### SHORT EXERCISE 1
Provide the original wording of the document from "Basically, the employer" as far as "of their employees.".
### SHORT EXERCISE 2
How does the document go on? Write the next part.
═════ DOCUMENT ═════
Under the Affordable Care Act (ACA), qualified employers who provide group health coverage also can offer tax-free health reimbursement arrangements (HRAs), which allow employers to reimburse employees for health expenses on a tax-free basis. The ACA, however, does not allow employers to offer standalone HRAs. Therefore, under the ACA, small employers who do not provide group health insurance have no feasible way of reimbursing their employees for health expenses on a tax-free basis.
Thanks to the 21st Century Cures Act, which was passed in 2016, small employers who do not meet the ACA’s definition of Applicable Large Employer (ALE) can offer a Qualified Small Employer (tax-free) Health Reimbursement Arrangement (QSEHRA), which enables employers to reimburse employees for health expenses on a tax-free basis.
Basically, the employer sponsoring the QSEHRA offers the participating employee a monthly allowance for individual or family coverage. Then, the employer reimburses the employee for eligible expenses paid for by the employee, up to the monthly allowance amount.
Small employers are eligible for the QSEHRA as long as they meet two conditions:
- They are not an ALE, meaning, they have less than 50 full-time or full-time equivalent employees.
- They do not provide a group health plan to any of their employees.
The QSEHRA must be offered to all employees, except for the following:
- Part-time employees
- Seasonal employees
- Employees under the age of 25
- Employees with less than 90 days of service
- Union employees covered by a collective bargaining agreement
- Nonresident alien employees who do not receive income from U.S. sources
Expenses eligible for reimbursement include medical, dental, and vision insurance premiums; copays; and deductibles. To receive the QSEHRA benefit, the employee must provide proof of his or her health insurance coverage. To be reimbursed for health expenses, the employee must provide proof of those expenses.
═════ DATASET EXTRACT ═════
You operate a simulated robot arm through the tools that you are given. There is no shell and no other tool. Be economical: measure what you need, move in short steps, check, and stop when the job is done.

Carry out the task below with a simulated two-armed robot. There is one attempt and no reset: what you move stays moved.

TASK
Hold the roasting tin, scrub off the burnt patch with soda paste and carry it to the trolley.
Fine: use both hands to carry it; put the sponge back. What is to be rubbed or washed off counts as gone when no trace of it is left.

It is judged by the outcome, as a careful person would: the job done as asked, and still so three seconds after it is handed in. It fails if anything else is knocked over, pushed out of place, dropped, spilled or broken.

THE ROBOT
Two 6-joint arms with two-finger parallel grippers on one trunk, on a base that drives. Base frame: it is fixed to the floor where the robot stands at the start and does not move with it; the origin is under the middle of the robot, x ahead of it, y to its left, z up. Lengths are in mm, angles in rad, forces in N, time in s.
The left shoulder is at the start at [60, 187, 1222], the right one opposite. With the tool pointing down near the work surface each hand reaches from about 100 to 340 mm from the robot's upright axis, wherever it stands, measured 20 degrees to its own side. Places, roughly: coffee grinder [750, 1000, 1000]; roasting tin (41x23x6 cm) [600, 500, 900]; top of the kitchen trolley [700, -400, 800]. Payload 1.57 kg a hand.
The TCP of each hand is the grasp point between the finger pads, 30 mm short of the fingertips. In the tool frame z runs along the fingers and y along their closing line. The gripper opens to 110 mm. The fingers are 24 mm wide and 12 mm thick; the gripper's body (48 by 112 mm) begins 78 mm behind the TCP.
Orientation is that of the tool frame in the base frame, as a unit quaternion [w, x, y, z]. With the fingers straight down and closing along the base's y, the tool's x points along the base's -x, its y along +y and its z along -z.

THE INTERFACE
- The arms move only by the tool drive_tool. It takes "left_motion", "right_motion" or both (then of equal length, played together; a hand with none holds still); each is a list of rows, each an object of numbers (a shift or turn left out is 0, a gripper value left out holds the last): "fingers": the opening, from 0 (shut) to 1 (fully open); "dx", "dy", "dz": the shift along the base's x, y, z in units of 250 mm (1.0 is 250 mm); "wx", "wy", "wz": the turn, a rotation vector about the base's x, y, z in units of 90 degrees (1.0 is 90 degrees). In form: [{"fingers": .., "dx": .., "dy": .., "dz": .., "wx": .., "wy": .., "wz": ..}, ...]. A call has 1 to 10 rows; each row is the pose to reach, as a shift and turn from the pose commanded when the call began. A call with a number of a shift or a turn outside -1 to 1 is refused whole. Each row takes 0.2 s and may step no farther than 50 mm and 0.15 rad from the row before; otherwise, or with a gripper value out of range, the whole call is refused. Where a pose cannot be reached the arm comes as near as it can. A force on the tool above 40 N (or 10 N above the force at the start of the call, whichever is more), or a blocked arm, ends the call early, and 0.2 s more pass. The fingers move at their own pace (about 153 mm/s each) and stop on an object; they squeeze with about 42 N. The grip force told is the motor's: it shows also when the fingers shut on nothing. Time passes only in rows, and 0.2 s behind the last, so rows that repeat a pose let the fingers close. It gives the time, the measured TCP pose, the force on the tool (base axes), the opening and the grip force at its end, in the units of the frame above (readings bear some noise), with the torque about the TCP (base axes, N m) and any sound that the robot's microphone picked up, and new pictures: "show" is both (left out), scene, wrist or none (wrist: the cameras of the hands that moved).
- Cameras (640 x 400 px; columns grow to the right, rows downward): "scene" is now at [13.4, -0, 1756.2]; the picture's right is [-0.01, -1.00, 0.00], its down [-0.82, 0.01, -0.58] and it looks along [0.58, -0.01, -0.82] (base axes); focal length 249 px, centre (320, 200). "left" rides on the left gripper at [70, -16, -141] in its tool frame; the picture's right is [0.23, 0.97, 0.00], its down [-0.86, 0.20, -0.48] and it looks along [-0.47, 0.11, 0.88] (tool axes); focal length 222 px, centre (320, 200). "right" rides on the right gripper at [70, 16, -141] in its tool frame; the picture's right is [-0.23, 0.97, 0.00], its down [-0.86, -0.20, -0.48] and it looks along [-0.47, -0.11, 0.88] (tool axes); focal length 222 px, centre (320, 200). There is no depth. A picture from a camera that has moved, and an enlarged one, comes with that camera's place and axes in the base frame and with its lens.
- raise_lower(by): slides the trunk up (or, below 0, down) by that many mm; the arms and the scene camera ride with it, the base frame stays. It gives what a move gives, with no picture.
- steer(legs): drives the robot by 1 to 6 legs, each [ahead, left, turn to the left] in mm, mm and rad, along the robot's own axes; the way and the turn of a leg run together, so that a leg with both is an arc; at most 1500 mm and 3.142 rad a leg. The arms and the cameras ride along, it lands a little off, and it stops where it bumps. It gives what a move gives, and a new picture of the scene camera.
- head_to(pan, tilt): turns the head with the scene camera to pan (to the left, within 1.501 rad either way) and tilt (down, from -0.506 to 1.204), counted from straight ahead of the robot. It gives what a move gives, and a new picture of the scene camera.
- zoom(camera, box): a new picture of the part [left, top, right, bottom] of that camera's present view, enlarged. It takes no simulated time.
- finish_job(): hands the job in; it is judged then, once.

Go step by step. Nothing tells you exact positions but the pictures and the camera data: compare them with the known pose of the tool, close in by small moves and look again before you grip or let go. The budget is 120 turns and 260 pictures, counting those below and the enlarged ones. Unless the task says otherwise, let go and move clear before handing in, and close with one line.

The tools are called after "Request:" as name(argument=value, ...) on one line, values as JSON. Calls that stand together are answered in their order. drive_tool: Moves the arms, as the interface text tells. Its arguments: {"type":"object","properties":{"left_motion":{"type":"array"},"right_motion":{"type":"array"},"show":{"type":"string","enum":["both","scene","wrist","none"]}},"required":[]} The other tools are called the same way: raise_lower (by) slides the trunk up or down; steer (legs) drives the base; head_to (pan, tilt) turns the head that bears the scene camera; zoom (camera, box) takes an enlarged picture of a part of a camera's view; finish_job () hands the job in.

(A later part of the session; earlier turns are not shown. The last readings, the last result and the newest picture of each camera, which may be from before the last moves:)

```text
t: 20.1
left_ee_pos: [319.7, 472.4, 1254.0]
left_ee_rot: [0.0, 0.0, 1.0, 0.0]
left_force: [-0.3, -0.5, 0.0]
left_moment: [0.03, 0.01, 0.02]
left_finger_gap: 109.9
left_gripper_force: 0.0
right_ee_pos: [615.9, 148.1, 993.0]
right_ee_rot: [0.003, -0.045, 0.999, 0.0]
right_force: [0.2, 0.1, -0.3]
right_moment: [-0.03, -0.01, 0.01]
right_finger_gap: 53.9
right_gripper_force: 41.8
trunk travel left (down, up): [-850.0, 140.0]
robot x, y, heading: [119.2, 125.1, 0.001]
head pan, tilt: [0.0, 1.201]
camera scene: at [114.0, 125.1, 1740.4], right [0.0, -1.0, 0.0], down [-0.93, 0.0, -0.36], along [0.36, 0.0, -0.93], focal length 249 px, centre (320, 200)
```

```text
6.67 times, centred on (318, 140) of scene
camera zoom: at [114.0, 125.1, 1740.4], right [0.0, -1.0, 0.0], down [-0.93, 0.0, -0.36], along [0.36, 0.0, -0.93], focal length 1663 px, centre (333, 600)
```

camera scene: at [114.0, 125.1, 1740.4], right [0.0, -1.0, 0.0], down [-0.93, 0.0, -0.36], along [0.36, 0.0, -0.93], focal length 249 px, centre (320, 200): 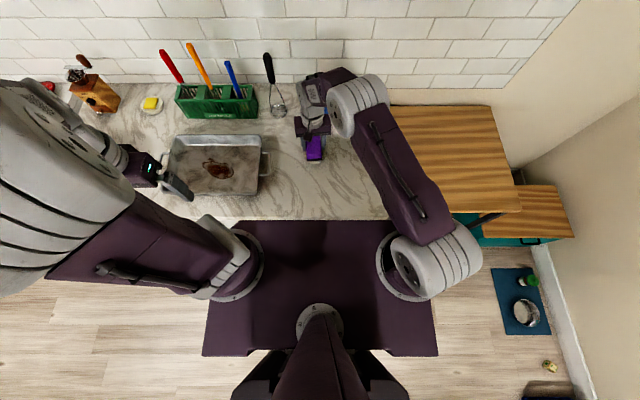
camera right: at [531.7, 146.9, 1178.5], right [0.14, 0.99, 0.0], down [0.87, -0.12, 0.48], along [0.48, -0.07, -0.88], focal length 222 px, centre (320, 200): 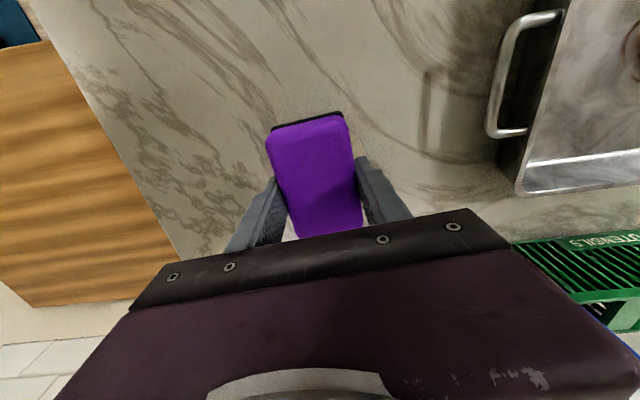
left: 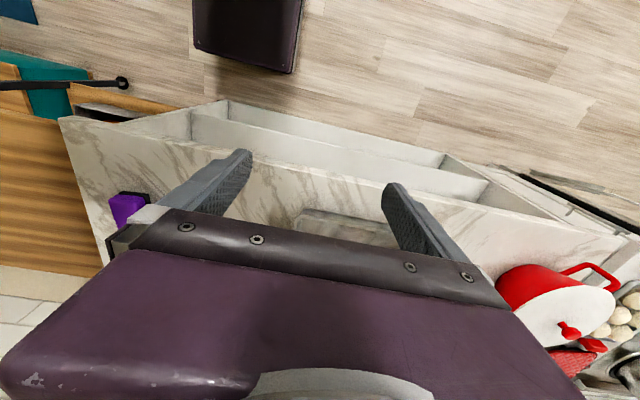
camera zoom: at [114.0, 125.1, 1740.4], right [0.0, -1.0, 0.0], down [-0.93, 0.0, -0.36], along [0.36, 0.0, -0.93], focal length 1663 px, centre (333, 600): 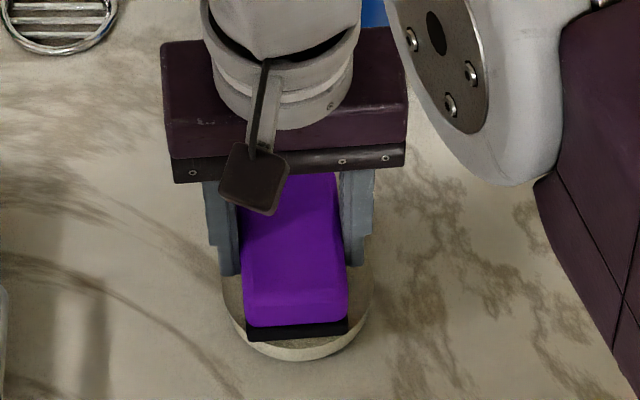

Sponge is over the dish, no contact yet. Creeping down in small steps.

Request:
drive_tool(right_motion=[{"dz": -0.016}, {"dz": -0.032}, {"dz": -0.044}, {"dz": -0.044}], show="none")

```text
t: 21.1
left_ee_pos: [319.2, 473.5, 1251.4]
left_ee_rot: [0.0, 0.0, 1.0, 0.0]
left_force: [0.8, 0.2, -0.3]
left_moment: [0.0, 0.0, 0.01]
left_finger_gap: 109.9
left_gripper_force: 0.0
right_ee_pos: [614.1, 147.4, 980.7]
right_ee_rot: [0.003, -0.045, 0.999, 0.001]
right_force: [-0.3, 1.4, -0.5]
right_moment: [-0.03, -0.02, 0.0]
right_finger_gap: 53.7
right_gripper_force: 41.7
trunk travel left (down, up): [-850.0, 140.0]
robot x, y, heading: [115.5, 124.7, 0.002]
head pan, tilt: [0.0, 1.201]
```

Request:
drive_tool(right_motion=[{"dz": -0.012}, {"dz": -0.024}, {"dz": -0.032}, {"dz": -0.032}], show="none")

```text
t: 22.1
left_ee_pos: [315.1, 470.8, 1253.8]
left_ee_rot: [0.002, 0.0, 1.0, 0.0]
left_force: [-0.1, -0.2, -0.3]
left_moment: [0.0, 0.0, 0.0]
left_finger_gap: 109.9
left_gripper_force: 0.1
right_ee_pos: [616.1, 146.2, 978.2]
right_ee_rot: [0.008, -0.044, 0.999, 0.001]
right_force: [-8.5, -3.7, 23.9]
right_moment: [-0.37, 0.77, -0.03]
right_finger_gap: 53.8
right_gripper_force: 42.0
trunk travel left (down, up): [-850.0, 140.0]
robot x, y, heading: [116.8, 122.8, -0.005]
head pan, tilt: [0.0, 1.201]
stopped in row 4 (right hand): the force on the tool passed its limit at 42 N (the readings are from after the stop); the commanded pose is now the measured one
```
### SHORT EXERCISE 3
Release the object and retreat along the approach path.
═════
### ANSWER 1
Basically, the employer sponsoring the QSEHRA offers the participating employee a monthly allowance for individual or family coverage. Then, the employer reimburses the employee for eligible expenses paid for by the employee, up to the monthly allowance amount.
Small employers are eligible for the QSEHRA as long as they meet two conditions:
- They are not an ALE, meaning, they have less than 50 full-time or full-time equivalent employees.
- They do not provide a group health plan to any of their employees.

### ANSWER 2
Funding, Contributions, and Tax Advantages
QSEHRAs are funded entirely by employer contributions; employees cannot make any contributions toward the plan. When setting your contribution amount, keep in mind that the same terms must be offered to all eligible employees, and you must abide by the maximum annual threshold. For 2018, you can reimburse up to $5,050 in health costs for employees with individual coverage and up to $10,250 for employees with family coverage.
Because QSEHRA benefits are not subject to employment taxes, you will receive tax savings on your contributions and your employees will receive tax savings on their reimbursements. It is important to speak with your accountant about tax implications.
If you offer a QSEHRA, you must provide employees a written notice about the plan before the start of the plan year, or on the date an employee becomes eligible. The notice must state the following:
- The annual amount the employee will receive for the benefit
- That the employee must report the benefit to the health insurance marketplace when renewing coverage
- That the employee will be responsible for taxes on his or her QSEHRA reimbursements if he or she fails to maintain health coverage while receiving the benefit
You must also report the value of each employee’s QSEHRA benefit on Form W-2.